— SUPPLIED MATERIAL —
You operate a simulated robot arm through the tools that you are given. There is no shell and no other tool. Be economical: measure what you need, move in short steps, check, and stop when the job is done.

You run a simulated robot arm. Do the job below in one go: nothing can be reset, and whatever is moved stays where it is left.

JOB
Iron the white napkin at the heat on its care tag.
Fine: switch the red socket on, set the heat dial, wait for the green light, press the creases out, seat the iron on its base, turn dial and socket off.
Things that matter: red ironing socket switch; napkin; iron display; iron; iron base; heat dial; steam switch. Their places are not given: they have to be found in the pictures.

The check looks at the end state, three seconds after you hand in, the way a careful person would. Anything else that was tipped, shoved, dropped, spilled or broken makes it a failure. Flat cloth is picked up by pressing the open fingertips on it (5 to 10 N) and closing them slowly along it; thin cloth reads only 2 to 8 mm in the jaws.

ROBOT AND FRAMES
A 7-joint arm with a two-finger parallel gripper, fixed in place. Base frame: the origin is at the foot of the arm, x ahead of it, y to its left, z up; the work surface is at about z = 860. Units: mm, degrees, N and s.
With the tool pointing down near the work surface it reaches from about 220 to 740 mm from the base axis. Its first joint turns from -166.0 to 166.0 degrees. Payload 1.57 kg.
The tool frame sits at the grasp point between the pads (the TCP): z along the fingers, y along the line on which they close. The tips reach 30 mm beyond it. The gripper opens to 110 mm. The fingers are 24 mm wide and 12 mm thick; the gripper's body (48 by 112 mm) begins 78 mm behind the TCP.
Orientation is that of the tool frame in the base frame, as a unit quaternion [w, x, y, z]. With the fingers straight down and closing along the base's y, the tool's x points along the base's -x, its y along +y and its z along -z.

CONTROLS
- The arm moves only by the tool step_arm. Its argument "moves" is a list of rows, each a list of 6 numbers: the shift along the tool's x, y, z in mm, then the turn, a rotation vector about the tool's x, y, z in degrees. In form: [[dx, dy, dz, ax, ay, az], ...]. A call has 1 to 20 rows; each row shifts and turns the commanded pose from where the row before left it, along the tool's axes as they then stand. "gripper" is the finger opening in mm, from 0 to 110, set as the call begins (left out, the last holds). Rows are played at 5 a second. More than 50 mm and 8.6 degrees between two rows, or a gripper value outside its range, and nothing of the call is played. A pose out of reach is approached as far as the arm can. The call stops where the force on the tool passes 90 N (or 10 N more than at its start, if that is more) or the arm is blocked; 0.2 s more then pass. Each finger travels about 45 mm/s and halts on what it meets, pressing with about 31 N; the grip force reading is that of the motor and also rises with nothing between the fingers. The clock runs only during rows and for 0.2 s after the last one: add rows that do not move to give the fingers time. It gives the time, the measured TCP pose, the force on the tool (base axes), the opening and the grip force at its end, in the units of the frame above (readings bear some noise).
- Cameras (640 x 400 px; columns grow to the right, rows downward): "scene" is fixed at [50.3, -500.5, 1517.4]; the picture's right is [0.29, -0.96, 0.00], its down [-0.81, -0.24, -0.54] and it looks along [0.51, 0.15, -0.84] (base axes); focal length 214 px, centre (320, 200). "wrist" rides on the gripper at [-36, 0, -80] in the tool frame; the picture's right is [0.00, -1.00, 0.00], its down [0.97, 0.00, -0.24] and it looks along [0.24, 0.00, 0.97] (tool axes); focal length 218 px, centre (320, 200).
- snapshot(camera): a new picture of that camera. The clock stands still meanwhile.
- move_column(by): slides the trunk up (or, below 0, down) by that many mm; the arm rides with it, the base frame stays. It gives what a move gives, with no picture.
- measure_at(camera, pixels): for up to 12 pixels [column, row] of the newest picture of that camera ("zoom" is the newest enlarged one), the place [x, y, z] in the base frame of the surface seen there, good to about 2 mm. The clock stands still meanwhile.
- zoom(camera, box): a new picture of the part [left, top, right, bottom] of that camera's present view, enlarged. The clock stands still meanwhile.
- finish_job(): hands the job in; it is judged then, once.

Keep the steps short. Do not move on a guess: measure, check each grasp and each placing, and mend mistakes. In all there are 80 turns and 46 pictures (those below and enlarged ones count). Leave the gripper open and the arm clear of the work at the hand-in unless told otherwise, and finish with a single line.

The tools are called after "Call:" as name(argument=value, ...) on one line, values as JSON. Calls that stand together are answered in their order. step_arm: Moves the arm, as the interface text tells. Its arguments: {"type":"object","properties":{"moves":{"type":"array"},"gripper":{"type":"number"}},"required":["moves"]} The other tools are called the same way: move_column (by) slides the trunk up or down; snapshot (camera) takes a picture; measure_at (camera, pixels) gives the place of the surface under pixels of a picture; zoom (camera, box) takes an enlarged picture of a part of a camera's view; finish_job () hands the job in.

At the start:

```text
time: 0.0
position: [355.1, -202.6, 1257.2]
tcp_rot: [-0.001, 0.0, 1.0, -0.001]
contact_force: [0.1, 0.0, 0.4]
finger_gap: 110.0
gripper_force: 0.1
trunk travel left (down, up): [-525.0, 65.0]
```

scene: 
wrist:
...
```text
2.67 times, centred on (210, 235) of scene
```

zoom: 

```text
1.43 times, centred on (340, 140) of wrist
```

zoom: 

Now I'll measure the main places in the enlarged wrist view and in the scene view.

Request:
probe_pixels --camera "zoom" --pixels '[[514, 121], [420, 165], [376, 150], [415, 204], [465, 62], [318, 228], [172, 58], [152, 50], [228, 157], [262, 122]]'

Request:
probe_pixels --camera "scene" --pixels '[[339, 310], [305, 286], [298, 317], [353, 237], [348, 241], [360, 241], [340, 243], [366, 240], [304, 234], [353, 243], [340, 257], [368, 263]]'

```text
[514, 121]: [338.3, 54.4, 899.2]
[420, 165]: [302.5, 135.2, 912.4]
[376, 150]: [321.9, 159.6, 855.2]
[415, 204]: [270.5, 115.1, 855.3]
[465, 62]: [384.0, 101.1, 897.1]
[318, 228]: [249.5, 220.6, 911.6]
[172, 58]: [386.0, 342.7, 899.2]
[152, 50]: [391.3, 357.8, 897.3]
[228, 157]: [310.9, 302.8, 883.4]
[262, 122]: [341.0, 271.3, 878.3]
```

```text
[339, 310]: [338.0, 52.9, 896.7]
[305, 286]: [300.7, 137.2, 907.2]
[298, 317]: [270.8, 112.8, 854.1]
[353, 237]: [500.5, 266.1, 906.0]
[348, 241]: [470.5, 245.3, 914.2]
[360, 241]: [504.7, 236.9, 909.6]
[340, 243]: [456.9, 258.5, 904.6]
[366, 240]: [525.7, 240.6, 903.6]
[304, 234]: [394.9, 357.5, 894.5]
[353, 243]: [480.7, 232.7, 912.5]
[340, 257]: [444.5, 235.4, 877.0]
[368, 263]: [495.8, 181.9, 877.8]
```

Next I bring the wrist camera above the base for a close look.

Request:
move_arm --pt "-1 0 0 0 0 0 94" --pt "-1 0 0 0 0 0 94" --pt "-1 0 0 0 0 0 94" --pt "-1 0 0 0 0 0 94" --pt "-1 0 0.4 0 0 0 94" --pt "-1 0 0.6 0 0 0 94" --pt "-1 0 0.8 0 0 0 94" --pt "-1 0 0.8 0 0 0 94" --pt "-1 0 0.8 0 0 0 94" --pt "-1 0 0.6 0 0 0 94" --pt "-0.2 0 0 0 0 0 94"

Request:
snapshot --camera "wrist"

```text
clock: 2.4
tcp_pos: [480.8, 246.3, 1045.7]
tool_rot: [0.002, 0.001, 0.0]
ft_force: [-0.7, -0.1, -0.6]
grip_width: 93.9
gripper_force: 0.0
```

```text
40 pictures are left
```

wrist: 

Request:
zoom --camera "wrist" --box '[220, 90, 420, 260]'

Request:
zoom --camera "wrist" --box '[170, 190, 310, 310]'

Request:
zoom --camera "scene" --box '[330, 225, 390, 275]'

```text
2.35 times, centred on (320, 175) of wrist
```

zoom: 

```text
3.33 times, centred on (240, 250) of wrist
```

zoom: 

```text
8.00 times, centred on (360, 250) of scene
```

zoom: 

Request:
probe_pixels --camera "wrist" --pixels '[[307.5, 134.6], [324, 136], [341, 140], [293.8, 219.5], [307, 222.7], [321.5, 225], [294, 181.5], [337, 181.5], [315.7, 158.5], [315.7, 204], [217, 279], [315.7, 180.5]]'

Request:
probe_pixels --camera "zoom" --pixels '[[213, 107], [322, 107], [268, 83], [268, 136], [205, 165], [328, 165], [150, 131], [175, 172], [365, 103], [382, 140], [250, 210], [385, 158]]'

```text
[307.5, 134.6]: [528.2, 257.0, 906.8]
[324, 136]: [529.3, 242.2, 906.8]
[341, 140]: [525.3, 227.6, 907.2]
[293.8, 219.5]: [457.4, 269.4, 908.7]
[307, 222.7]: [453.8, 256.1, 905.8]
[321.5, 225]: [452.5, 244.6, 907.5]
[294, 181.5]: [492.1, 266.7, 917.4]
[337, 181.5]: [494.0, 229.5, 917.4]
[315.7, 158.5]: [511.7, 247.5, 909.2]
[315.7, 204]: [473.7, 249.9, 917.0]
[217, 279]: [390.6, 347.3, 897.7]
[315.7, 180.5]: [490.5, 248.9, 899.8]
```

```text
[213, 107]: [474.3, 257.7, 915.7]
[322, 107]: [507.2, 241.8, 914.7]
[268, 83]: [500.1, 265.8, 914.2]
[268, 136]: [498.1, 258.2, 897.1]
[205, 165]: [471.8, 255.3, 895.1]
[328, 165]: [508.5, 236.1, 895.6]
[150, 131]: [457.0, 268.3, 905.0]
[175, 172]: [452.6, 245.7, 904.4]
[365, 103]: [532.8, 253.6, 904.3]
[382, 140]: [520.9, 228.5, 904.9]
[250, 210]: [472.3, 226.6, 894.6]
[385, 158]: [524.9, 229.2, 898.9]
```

— PROBLEM REQUIREMENTS —
Make an exact transcription of the lines from the line with "You operate a" through the line with "Iron the white", inclusive, omitting all others. Put each line that is not blank into a JSON list as a string.

— FULL RESPONSE —
[
  "You operate a simulated robot arm through the tools that you are given. There is no shell and no other tool. Be economical: measure what you need, move in short steps, check, and stop when the job is done.",
  "You run a simulated robot arm. Do the job below in one go: nothing can be reset, and whatever is moved stays where it is left.",
  "JOB",
  "Iron the white napkin at the heat on its care tag."
]